COLLECTED DATA:

%%

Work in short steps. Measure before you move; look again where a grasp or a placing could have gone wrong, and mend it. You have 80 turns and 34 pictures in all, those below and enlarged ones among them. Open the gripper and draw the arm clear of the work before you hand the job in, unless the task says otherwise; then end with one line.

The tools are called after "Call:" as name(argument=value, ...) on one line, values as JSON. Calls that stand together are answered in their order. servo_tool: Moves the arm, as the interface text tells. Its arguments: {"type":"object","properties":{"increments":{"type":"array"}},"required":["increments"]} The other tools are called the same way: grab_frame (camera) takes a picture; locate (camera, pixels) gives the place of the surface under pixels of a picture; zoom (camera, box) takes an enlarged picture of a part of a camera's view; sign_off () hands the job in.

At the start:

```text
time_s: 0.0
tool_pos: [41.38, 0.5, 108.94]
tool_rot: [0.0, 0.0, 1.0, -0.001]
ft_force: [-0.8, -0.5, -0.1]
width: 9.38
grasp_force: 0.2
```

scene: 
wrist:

%%

INSTRUCTIONS TO FOLLOW: Write the material out again word for word.

RESPONSE FOR THIS EXERCISE:
Work in short steps. Measure before you move; look again where a grasp or a placing could have gone wrong, and mend it. You have 80 turns and 34 pictures in all, those below and enlarged ones among them. Open the gripper and draw the arm clear of the work before you hand the job in, unless the task says otherwise; then end with one line.

The tools are called after "Call:" as name(argument=value, ...) on one line, values as JSON. Calls that stand together are answered in their order. servo_tool: Moves the arm, as the interface text tells. Its arguments: {"type":"object","properties":{"increments":{"type":"array"}},"required":["increments"]} The other tools are called the same way: grab_frame (camera) takes a picture; locate (camera, pixels) gives the place of the surface under pixels of a picture; zoom (camera, box) takes an enlarged picture of a part of a camera's view; sign_off () hands the job in.

At the start:

```text
time_s: 0.0
tool_pos: [41.38, 0.5, 108.94]
tool_rot: [0.0, 0.0, 1.0, -0.001]
ft_force: [-0.8, -0.5, -0.1]
width: 9.38
grasp_force: 0.2
```

scene: 
wrist:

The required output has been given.